Moment critique entre Washington et l’Arabie Saoudite Après la mort du roi Abdallah, la presse américaine se demande où va le royaume saoudien, plus important allié arabe des Etats-Unis.

L’hebdomadaire The Economist appelle Washington à revoir sa relation avec Riyad. C’est la question que se posent de nombreux titres de la presse américaine, avec en creux une interrogation : que va devenir l’alliance entre Washington et Riyad ? « Le nouveau roi saoudien [le prince Salmane, 79 ans et demi-frère d’Abdallah] et les Etats-Unis se trouvent à un moment crucial de la relation », titre en une The New York Times samedi 24 janvier, alors que Barack Obama a abrégé sa visite en Inde la semaine prochaine pour se rendre en Arabie Saoudite.

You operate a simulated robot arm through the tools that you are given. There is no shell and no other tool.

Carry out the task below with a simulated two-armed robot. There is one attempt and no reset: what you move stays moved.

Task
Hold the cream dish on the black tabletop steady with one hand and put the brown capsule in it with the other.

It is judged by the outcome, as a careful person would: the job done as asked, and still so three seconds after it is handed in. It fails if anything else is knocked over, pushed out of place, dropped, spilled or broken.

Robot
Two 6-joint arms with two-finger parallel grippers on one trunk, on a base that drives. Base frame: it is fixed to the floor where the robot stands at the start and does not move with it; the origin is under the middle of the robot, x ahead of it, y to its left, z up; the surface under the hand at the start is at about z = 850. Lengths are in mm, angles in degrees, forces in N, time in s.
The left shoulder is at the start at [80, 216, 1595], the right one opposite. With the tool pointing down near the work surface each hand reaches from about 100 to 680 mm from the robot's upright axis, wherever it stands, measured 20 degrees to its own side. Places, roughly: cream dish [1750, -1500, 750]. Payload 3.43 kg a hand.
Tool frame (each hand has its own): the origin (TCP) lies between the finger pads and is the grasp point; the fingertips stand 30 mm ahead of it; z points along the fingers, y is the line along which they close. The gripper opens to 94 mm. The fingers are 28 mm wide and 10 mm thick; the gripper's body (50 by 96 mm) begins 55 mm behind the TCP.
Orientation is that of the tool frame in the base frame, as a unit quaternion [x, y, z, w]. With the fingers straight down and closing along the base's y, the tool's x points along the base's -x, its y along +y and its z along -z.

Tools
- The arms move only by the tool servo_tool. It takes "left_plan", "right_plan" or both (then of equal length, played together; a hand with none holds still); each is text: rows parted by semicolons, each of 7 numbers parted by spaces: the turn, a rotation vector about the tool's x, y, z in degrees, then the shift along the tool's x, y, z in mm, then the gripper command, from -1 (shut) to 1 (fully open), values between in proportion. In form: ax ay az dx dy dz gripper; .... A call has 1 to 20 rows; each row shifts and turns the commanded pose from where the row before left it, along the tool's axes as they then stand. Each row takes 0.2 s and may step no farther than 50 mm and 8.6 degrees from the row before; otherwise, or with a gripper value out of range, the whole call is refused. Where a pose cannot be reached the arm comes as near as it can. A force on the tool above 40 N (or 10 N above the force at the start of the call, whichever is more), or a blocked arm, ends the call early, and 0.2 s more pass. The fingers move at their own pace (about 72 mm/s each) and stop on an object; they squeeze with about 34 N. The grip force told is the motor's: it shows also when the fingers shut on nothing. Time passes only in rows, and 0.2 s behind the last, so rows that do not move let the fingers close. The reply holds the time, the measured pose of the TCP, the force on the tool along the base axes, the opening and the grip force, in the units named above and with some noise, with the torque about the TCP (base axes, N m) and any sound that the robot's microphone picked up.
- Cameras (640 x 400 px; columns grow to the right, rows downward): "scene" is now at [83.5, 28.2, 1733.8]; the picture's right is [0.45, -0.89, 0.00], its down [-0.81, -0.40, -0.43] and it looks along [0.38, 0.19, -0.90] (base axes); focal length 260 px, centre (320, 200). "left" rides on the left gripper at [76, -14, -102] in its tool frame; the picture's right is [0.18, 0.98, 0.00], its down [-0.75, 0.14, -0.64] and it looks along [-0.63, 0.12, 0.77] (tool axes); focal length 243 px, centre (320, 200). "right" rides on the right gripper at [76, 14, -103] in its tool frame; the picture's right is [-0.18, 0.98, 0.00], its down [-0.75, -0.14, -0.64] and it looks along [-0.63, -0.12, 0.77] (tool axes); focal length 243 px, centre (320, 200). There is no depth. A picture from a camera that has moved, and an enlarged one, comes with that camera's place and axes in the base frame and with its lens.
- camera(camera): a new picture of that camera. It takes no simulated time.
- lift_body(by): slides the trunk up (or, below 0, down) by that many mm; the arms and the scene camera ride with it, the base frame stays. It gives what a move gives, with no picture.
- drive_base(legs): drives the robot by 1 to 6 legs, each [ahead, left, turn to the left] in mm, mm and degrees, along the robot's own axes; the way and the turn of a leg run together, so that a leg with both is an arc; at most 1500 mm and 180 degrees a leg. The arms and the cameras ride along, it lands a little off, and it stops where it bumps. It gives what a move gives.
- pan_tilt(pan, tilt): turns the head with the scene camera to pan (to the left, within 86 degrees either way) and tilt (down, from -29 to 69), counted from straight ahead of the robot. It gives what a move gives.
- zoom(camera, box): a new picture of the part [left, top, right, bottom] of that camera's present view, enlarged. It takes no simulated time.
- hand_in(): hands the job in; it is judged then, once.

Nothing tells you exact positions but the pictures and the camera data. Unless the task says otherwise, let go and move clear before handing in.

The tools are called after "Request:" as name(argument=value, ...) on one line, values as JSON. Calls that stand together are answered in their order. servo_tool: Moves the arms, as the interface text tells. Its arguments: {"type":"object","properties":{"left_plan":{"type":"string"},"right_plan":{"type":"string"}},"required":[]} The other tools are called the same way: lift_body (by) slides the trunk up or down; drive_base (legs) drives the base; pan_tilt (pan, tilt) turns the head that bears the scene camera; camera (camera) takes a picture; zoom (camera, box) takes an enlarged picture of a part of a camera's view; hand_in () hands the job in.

Si le royaume demeure « le plus important allié arabe » des Etats-Unis, il y a eu ces dernières années « des différences significatives » sur de nombreux sujets, de la Syrie, où les Saoudiens estiment que Barack Obama aurait dû en faire davantage pour renverser le président Bachar El-Assad, à l’Iran, les Saoudiens voyant d’un mauvais oeil un rapprochement entre Washington et Téhéran. Sans oublier la lutte contre Al-Qaida et d’autres organisations extrémistes « en partie financées par des sources saoudiennes ».

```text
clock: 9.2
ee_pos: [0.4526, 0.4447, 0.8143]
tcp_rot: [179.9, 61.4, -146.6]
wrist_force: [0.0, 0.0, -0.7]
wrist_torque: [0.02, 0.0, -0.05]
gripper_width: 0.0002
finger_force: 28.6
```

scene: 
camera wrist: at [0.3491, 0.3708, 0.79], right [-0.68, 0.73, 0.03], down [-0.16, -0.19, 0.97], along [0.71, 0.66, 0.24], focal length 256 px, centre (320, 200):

Washington doit encourager les réformes

Autre point de friction, la question des libertés en Arabie Saoudite, récemment remise en lumière par le sort du bloggeur Raif Badawi, condamné à recevoir 1000 coups de fouet pour « insulte à l’islam ». L’hebdomadaire The Economist n’y va pas par quatre chemins en appelant les Etats-Unis à « revoir leur relation étroite avec l’Arabie saoudite ». Pour le magazine britannique, l’intérêt de maintenir une relation privilégiée avec Riyad n’est plus évident maintenant que les Etats-Unis ont réduit leur dépendance au pétrole et développé leur production de pétrole de schiste.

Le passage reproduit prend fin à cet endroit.